» **DATA**:
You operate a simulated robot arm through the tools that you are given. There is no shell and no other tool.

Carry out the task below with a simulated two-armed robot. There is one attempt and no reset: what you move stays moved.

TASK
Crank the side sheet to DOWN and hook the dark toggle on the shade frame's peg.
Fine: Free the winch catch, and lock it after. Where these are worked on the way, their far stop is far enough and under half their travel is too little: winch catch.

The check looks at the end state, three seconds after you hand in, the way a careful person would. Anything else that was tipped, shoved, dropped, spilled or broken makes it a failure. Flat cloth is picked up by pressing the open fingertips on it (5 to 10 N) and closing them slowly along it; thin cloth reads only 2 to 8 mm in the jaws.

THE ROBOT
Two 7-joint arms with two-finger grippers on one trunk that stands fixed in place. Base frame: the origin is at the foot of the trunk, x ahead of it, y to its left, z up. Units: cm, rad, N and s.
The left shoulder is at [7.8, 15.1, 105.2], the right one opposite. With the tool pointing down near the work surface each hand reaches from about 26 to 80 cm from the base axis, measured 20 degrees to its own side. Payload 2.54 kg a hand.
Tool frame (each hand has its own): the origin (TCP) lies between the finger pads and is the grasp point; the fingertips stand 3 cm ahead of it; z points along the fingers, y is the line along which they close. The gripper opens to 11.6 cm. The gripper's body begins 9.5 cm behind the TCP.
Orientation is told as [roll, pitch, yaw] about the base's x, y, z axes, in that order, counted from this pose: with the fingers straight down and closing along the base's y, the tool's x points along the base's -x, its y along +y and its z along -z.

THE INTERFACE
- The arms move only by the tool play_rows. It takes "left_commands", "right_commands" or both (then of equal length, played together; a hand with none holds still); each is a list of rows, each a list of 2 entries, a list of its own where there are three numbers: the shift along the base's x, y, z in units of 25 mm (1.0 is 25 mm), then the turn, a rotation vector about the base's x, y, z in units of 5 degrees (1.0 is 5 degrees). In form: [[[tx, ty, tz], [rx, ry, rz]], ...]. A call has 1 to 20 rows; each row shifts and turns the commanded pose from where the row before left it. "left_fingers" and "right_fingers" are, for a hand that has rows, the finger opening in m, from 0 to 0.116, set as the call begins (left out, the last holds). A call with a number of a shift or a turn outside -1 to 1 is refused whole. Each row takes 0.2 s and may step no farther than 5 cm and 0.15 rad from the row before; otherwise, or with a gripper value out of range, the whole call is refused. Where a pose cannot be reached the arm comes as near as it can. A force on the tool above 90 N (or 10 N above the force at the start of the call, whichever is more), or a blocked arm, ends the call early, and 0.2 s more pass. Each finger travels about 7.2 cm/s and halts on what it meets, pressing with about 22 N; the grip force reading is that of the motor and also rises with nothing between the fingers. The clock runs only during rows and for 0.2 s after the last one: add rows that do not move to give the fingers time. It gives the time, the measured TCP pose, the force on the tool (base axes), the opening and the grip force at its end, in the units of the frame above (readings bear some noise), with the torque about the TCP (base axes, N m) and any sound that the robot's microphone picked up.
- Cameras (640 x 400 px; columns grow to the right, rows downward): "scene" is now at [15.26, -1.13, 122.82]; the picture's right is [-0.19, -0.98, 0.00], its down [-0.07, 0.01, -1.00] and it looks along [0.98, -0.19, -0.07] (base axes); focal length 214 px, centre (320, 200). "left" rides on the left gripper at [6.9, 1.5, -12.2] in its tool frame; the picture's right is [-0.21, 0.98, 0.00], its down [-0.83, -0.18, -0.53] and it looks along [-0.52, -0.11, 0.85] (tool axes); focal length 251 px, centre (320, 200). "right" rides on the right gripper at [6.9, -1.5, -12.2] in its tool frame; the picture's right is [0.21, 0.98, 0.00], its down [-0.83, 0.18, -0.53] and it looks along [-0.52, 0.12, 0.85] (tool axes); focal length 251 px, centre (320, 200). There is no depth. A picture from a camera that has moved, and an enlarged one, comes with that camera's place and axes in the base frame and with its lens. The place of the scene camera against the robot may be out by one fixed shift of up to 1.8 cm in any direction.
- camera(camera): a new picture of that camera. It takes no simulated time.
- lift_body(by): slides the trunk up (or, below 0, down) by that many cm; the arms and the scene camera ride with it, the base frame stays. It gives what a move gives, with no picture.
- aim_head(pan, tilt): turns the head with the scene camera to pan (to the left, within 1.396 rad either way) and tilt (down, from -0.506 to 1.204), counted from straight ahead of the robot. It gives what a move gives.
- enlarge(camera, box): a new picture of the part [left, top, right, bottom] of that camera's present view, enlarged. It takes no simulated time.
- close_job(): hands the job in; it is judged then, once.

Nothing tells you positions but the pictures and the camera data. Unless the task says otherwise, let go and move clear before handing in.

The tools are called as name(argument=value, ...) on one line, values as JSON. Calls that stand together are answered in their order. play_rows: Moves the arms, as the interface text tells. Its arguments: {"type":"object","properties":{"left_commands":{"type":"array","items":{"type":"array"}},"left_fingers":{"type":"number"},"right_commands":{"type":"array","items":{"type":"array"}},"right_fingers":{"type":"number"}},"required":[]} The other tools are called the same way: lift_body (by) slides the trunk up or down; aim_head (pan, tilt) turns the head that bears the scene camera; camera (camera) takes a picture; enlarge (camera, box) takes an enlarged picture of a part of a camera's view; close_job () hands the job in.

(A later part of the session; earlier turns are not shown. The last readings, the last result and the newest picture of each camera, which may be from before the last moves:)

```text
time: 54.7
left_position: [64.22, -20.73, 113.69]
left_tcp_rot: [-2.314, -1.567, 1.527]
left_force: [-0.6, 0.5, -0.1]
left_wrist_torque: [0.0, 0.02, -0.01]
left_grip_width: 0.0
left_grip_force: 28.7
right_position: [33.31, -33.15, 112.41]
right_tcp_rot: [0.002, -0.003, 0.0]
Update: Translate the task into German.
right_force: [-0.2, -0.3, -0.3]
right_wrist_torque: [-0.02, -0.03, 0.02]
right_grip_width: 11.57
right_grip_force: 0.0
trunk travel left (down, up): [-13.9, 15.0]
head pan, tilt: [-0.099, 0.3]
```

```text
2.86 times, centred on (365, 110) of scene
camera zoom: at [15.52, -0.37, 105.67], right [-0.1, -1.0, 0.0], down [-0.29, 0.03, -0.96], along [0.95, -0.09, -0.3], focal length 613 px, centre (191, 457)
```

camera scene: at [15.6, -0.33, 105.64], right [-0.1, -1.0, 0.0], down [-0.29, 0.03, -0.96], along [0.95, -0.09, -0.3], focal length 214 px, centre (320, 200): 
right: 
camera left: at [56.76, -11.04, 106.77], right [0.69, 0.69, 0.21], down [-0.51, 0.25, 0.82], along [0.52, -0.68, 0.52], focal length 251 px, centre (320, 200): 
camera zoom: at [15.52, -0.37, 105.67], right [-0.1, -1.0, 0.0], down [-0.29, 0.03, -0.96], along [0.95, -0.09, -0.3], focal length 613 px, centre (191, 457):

» **WORK TO DO**:
Repeat the data above exactly.

» **WRITTEN ANSWER**:
You operate a simulated robot arm through the tools that you are given. There is no shell and no other tool.

Carry out the task below with a simulated two-armed robot. There is one attempt and no reset: what you move stays moved.

TASK
Crank the side sheet to DOWN and hook the dark toggle on the shade frame's peg.
Fine: Free the winch catch, and lock it after. Where these are worked on the way, their far stop is far enough and under half their travel is too little: winch catch.

The check looks at the end state, three seconds after you hand in, the way a careful person would. Anything else that was tipped, shoved, dropped, spilled or broken makes it a failure. Flat cloth is picked up by pressing the open fingertips on it (5 to 10 N) and closing them slowly along it; thin cloth reads only 2 to 8 mm in the jaws.

THE ROBOT
Two 7-joint arms with two-finger grippers on one trunk that stands fixed in place. Base frame: the origin is at the foot of the trunk, x ahead of it, y to its left, z up. Units: cm, rad, N and s.
The left shoulder is at [7.8, 15.1, 105.2], the right one opposite. With the tool pointing down near the work surface each hand reaches from about 26 to 80 cm from the base axis, measured 20 degrees to its own side. Payload 2.54 kg a hand.
Tool frame (each hand has its own): the origin (TCP) lies between the finger pads and is the grasp point; the fingertips stand 3 cm ahead of it; z points along the fingers, y is the line along which they close. The gripper opens to 11.6 cm. The gripper's body begins 9.5 cm behind the TCP.
Orientation is told as [roll, pitch, yaw] about the base's x, y, z axes, in that order, counted from this pose: with the fingers straight down and closing along the base's y, the tool's x points along the base's -x, its y along +y and its z along -z.

THE INTERFACE
- The arms move only by the tool play_rows. It takes "left_commands", "right_commands" or both (then of equal length, played together; a hand with none holds still); each is a list of rows, each a list of 2 entries, a list of its own where there are three numbers: the shift along the base's x, y, z in units of 25 mm (1.0 is 25 mm), then the turn, a rotation vector about the base's x, y, z in units of 5 degrees (1.0 is 5 degrees). In form: [[[tx, ty, tz], [rx, ry, rz]], ...]. A call has 1 to 20 rows; each row shifts and turns the commanded pose from where the row before left it. "left_fingers" and "right_fingers" are, for a hand that has rows, the finger opening in m, from 0 to 0.116, set as the call begins (left out, the last holds). A call with a number of a shift or a turn outside -1 to 1 is refused whole. Each row takes 0.2 s and may step no farther than 5 cm and 0.15 rad from the row before; otherwise, or with a gripper value out of range, the whole call is refused. Where a pose cannot be reached the arm comes as near as it can. A force on the tool above 90 N (or 10 N above the force at the start of the call, whichever is more), or a blocked arm, ends the call early, and 0.2 s more pass. Each finger travels about 7.2 cm/s and halts on what it meets, pressing with about 22 N; the grip force reading is that of the motor and also rises with nothing between the fingers. The clock runs only during rows and for 0.2 s after the last one: add rows that do not move to give the fingers time. It gives the time, the measured TCP pose, the force on the tool (base axes), the opening and the grip force at its end, in the units of the frame above (readings bear some noise), with the torque about the TCP (base axes, N m) and any sound that the robot's microphone picked up.
- Cameras (640 x 400 px; columns grow to the right, rows downward): "scene" is now at [15.26, -1.13, 122.82]; the picture's right is [-0.19, -0.98, 0.00], its down [-0.07, 0.01, -1.00] and it looks along [0.98, -0.19, -0.07] (base axes); focal length 214 px, centre (320, 200). "left" rides on the left gripper at [6.9, 1.5, -12.2] in its tool frame; the picture's right is [-0.21, 0.98, 0.00], its down [-0.83, -0.18, -0.53] and it looks along [-0.52, -0.11, 0.85] (tool axes); focal length 251 px, centre (320, 200). "right" rides on the right gripper at [6.9, -1.5, -12.2] in its tool frame; the picture's right is [0.21, 0.98, 0.00], its down [-0.83, 0.18, -0.53] and it looks along [-0.52, 0.12, 0.85] (tool axes); focal length 251 px, centre (320, 200). There is no depth. A picture from a camera that has moved, and an enlarged one, comes with that camera's place and axes in the base frame and with its lens. The place of the scene camera against the robot may be out by one fixed shift of up to 1.8 cm in any direction.
- camera(camera): a new picture of that camera. It takes no simulated time.
- lift_body(by): slides the trunk up (or, below 0, down) by that many cm; the arms and the scene camera ride with it, the base frame stays. It gives what a move gives, with no picture.
- aim_head(pan, tilt): turns the head with the scene camera to pan (to the left, within 1.396 rad either way) and tilt (down, from -0.506 to 1.204), counted from straight ahead of the robot. It gives what a move gives.
- enlarge(camera, box): a new picture of the part [left, top, right, bottom] of that camera's present view, enlarged. It takes no simulated time.
- close_job(): hands the job in; it is judged then, once.

Nothing tells you positions but the pictures and the camera data. Unless the task says otherwise, let go and move clear before handing in.

The tools are called as name(argument=value, ...) on one line, values as JSON. Calls that stand together are answered in their order. play_rows: Moves the arms, as the interface text tells. Its arguments: {"type":"object","properties":{"left_commands":{"type":"array","items":{"type":"array"}},"left_fingers":{"type":"number"},"right_commands":{"type":"array","items":{"type":"array"}},"right_fingers":{"type":"number"}},"required":[]} The other tools are called the same way: lift_body (by) slides the trunk up or down; aim_head (pan, tilt) turns the head that bears the scene camera; camera (camera) takes a picture; enlarge (camera, box) takes an enlarged picture of a part of a camera's view; close_job () hands the job in.

(A later part of the session; earlier turns are not shown. The last readings, the last result and the newest picture of each camera, which may be from before the last moves:)

```text
time: 54.7
left_position: [64.22, -20.73, 113.69]
left_tcp_rot: [-2.314, -1.567, 1.527]
left_force: [-0.6, 0.5, -0.1]
left_wrist_torque: [0.0, 0.02, -0.01]
left_grip_width: 0.0
left_grip_force: 28.7
right_position: [33.31, -33.15, 112.41]
right_tcp_rot: [0.002, -0.003, 0.0]
Update: Translate the task into German.
right_force: [-0.2, -0.3, -0.3]
right_wrist_torque: [-0.02, -0.03, 0.02]
right_grip_width: 11.57
right_grip_force: 0.0
trunk travel left (down, up): [-13.9, 15.0]
head pan, tilt: [-0.099, 0.3]
```

```text
2.86 times, centred on (365, 110) of scene
camera zoom: at [15.52, -0.37, 105.67], right [-0.1, -1.0, 0.0], down [-0.29, 0.03, -0.96], along [0.95, -0.09, -0.3], focal length 613 px, centre (191, 457)
```

camera scene: at [15.6, -0.33, 105.64], right [-0.1, -1.0, 0.0], down [-0.29, 0.03, -0.96], along [0.95, -0.09, -0.3], focal length 214 px, centre (320, 200): 
right: 
camera left: at [56.76, -11.04, 106.77], right [0.69, 0.69, 0.21], down [-0.51, 0.25, 0.82], along [0.52, -0.68, 0.52], focal length 251 px, centre (320, 200): 
camera zoom: at [15.52, -0.37, 105.67], right [-0.1, -1.0, 0.0], down [-0.29, 0.03, -0.96], along [0.95, -0.09, -0.3], focal length 613 px, centre (191, 457):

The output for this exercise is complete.